Dear Coleen
I’m a married man in my 30s and have two very young children with my wife. My problem involves my in-laws, who are fantastic people, but I’m getting sick of them outstaying their welcome.
They live 70 miles away, which is a bit of a drive but, even so, I don’t think it justifies them staying with us for a fortnight every time they visit. They came to us for Christmas and stayed for over a week and they’re already talking about Easter plans.
Every holiday is taken up with their visits and it’s getting to the point where it feels intrusive in terms of my relationship with my wife. I have tentatively spoken to her about it, but she has no problem with her parents being here, in fact she loves it because she gets a break from the kids.
Her parents love taking the children out and happily muck in at teatime and bedtime. I wish my wife would think about us more and not just give in to her mum every time she says she’s coming to visit.
It drives me nuts having no privacy and no space when they’re here. And maybe I’d like us to go away on holiday sometimes rather than stay at home.
Coleen says
I think you and your wife need to sit down with a calendar and come up with a plan that you’re both happy with. Don’t just leave it till the holidays roll around and your in-laws are standing on your doorstep with their suitcases.
For example, maybe they could visit for a few days at Easter and then you and your wife, and children could go away for a few nights on your own? And if your in-laws relish their roles as grandparents, then couldn’t they take the kids for the odd weekend, too, so you and your wife can get away together?
But tread carefully because you don’t want to upset them.
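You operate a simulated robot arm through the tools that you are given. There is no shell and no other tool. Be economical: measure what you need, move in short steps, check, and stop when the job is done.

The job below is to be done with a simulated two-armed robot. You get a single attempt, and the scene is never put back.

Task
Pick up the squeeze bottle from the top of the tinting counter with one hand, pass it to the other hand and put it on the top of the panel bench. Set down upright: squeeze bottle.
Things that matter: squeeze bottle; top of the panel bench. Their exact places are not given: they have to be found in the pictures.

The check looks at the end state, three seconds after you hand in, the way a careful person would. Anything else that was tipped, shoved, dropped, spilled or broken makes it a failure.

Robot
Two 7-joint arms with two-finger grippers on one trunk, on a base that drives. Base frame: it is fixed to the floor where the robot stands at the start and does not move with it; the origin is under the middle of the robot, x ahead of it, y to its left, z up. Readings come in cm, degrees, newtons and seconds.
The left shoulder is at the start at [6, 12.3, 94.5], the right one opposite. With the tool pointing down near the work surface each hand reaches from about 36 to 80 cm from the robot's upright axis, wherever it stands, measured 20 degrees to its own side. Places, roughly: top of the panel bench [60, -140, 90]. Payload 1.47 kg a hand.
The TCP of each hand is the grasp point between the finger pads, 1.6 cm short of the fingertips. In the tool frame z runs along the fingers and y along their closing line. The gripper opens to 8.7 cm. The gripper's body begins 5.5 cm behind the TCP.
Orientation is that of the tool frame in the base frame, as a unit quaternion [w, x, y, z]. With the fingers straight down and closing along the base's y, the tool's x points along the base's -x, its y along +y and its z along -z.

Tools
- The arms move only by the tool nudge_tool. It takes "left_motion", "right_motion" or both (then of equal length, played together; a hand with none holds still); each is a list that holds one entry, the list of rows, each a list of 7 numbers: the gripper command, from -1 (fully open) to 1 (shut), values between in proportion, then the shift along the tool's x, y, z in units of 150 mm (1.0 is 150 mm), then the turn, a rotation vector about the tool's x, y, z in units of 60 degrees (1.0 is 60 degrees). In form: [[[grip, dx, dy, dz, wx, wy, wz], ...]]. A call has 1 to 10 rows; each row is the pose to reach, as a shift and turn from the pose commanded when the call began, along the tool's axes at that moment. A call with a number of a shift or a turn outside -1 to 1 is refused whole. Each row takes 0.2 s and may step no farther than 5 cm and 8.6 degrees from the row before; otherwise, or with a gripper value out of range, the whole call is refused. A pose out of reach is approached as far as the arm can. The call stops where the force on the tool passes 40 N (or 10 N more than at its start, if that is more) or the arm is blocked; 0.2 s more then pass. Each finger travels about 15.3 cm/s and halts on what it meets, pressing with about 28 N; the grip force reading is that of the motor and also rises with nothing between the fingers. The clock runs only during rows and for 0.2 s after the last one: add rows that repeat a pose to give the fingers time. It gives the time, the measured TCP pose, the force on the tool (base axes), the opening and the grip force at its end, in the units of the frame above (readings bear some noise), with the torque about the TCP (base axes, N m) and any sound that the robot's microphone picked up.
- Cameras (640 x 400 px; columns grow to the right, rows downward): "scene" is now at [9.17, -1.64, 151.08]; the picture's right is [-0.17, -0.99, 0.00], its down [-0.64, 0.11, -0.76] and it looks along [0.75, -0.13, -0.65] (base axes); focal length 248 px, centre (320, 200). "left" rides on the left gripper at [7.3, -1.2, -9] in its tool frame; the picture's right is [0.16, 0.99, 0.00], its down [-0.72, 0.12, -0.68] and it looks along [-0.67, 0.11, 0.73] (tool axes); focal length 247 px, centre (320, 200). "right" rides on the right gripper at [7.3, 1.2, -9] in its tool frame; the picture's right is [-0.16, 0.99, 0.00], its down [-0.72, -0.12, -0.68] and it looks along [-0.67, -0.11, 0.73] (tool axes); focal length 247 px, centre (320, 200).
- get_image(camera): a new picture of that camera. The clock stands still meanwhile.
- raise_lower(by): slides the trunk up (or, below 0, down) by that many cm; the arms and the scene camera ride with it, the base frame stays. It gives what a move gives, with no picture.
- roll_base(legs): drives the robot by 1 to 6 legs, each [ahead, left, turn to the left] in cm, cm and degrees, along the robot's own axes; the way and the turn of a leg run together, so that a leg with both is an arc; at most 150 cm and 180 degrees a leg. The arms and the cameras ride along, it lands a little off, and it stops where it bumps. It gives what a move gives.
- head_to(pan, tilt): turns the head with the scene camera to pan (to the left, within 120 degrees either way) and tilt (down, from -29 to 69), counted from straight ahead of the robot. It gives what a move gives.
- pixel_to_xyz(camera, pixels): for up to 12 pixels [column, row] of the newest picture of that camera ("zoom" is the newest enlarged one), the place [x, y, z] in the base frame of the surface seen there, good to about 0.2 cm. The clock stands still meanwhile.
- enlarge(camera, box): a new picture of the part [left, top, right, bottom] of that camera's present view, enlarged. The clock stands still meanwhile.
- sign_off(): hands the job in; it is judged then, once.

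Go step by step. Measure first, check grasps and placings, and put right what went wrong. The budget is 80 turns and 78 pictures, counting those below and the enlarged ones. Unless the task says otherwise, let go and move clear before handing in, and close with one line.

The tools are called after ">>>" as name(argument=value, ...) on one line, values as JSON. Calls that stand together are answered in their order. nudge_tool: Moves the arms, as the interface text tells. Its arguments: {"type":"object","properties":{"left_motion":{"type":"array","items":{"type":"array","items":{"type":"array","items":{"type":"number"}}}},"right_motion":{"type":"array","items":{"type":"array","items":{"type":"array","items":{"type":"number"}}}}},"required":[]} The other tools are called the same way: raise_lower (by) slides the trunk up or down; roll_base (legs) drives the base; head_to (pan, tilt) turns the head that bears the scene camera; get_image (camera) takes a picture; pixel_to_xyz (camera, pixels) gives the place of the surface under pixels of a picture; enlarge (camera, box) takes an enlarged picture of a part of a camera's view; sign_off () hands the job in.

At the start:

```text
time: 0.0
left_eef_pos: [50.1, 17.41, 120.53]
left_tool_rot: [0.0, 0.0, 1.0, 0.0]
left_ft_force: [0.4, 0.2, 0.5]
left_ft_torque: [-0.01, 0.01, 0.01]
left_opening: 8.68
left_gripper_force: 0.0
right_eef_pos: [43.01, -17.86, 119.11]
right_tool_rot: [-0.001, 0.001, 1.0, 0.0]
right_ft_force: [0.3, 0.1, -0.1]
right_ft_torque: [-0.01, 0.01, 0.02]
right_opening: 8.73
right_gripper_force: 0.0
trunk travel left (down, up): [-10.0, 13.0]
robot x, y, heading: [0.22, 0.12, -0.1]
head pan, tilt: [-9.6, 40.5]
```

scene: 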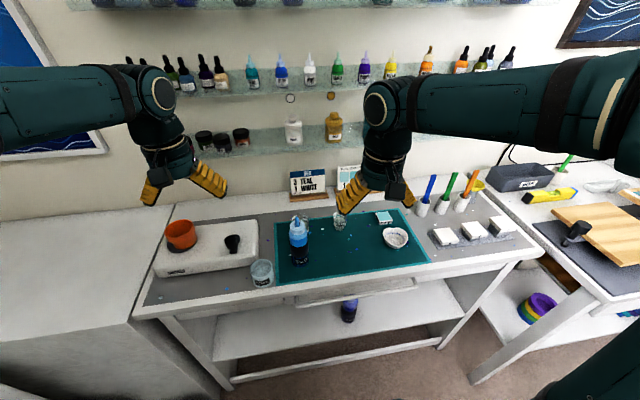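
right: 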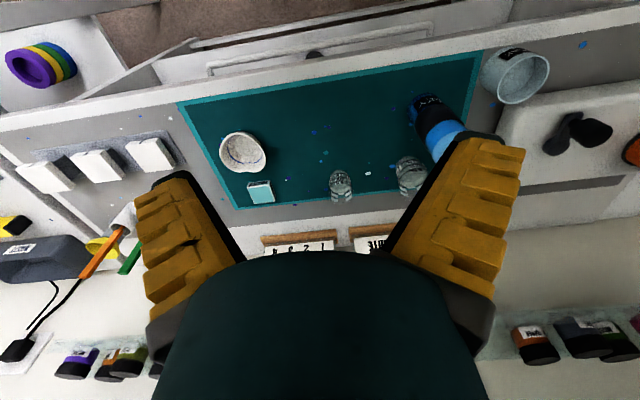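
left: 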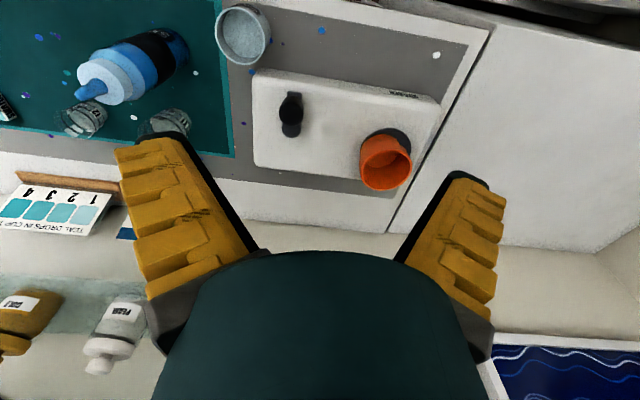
You say you get on well with them and it sounds as if they’re fabulous grandparents, as well as being a big help with the kids, so you don’t want to jeopardise any of that stuff.
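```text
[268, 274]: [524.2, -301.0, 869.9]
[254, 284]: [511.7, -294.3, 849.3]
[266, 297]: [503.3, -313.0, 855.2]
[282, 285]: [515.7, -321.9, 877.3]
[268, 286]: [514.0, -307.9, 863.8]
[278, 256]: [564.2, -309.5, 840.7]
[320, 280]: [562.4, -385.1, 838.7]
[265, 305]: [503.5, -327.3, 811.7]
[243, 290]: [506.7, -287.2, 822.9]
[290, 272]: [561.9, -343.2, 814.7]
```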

Try to have a calm conversation with your wife without blaming her parents for anything, and explain you’d like to find a compromise, so you have more time on your own with her and the kids. And make sure you also say how great her parents are and how much you appreciate them.
I’m a mother and a grandmother and I’d be mortified if I thought I was intruding in any way, and I’m sure the same would be true for your in-laws but, trust me, there’s always a compromise that keeps everyone happy.